===== EXCERPTED PASSAGE =====

Exhibit 10.1
SEVENTEENTH AMENDMENT
TO
SECOND AMENDED AND RESTATED
LIMITED PARTNERSHIP AGREEMENT
OF
CORPORATE OFFICE PROPERTIES, L.P.
THIS SEVENTEENTH AMENDMENT (the
“Amendment”) to the Second Amended and Restated Limited
Partnership Agreement of Corporate Office Properties, L.P., a
Delaware limited partnership (the “Partnership”) is
made and entered into as of September 23, 2004, by and among
the undersigned parties.
Recitals
A.
The Partnership
is a limited partnership organized under the Delaware Revised
Uniform Limited Partnership Act and governed by that certain Second
Amended and Restated Limited Partnership Agreement dated as of
December 7, 1999, as amended to the date hereof (as amended,
the “Partnership Agreement”).
B.
The sole general
partner of the Partnership is Corporate Office Properties Trust, a
real estate investment trust formed under the laws of the State of
Maryland (the “General Partner”).
C.
The Partnership
and the General Partner have entered into a certain Contribution
Agreement (the “Contribution Agreement”) dated as of
August 26, 2004 with The Rubenstein Company, L.P., a Delaware
limited partnership (“TRCLP”).
D.
The following
assignments and other transactions were effected prior to closing
under the Contribution Agreement: (1) pursuant to a certain
Assignment, Distribution and Assumption Agreement dated as of
September 23, 2004, TRCLP has assigned, transferred and
distributed to TRC Associates Limited Partnership, a Delaware
limited partnership (“TRCALP”), and TRCALP has assumed
and accepted from TRCLP, all of TRCLP’s membership interest
as sole member of TRC Pinnacle Towers, L.L.C., a Virginia limited
liability company (the “Company”), and TRCALP has
thereupon become (and has been admitted as) the sole member and the
managing member of the Company in place of TRCLP; and (2) pursuant
to a certain Assignment and Assumption Agreement dated as of
September 23, 2004, TRCLP has assigned and delegated to
TRCALP, and TRCALP has assumed and accepted from TRCLP, all of
TRCLP’s rights and obligations in, to and under the
Contribution Agreement, and TRCALP has thereupon succeeded to and
is deemed to be the “Contributor” under the
Contribution Agreement for all purposes thereof.
E.
As contemplated
by Section 2.1 of the Contribution Agreement, TRCALP intends
to transfer all of the issued and outstanding membership interests
in the Company (the “Contributed Interests”), to the
Partnership in exchange for partnership interests in the
Partnership having designations, rights and preferences as set
forth herein (the “Series I Preferred
Units”).
F.
The parties
desire to amend the Partnership Agreement to provide for the
contribution of the Contributed Interests by TRCALP to the
Partnership in exchange for the Series I Preferred Units in
accordance with Section 2.2 of the Contribution
Agreement.
G.

===== DATA SEGMENT =====

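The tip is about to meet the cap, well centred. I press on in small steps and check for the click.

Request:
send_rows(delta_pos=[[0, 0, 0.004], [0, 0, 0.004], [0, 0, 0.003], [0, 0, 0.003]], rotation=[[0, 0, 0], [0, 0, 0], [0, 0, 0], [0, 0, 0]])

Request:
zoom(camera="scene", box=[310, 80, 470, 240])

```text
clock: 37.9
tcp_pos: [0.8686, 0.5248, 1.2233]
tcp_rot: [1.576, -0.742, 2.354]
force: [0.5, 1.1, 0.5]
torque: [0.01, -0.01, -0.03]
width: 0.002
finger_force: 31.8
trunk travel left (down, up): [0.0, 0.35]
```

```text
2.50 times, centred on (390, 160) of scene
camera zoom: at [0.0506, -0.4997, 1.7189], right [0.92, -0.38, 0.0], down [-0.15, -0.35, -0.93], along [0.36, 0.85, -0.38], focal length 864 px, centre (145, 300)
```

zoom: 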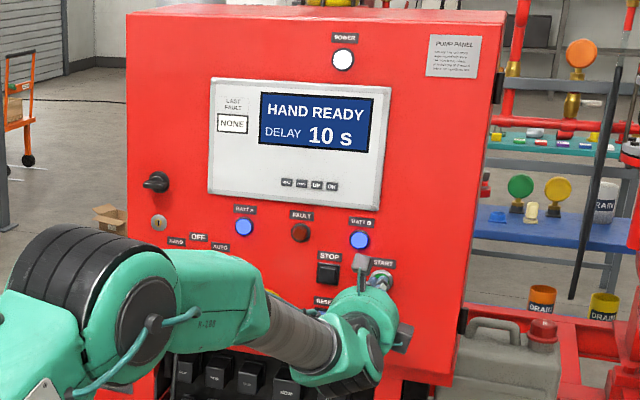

=====

**INSTRUCTION**
Could you carry on with the excerpted passage from where it ends?

**RESULT OF THE TASK**
The parties
signatory to this Seventeenth Amendment, other than the General
Partner, are referred to herein as the “Series I Preferred
Unit Recipients”. Pursuant to the Contribution
Agreement, the Series I Preferred Units are to be issued to the
Series I Preferred Unit Recipients.
Unless otherwise defined herein,
all capitalized terms used in this Amendment shall have the same
meanings as set forth in the Partnership Agreement.
NOW THEREFORE, in consideration of
the foregoing and of the mutual premises set forth herein, the
parties hereto, intending to be legally bound hereby, hereby amend
the Partnership Agreement as follows, effective as of the date set
forth above:
1.
The foregoing
recitals to this Amendment are hereby incorporated in and made a
part of this Amendment.
2.
Upon closing of
the transactions contemplated by the Contribution Agreement, TRCALP
shall contribute the Contributed Interests to the
Partnership.
3.
Upon the contribution of the
Contributed Interests to the Partnership by TRCALP, and in
accordance with Section 2.2 of the Contribution Agreement, the
Partnership shall issue 352,000 Series I Preferred Units, which
Series I Preferred Units shall constitute Senior Preferred Units,
to TRCALP.
4.
The Series I Preferred Units shall
have the following terms and other characteristics: (1) an issuance
value of $25.00 per unit; (2) a liquidation preference of $25.00
per unit plus all accrued and unpaid distributions thereon (the
“Liquidation Preference”) (in determining the
Liquidation Preference, unpaid distributions shall accrue and be
compounded on a quarterly basis); and (3) an annual cumulative
preferred return thereon (the “Priority Return
Percentage”) as described in this Section 4.
4.1.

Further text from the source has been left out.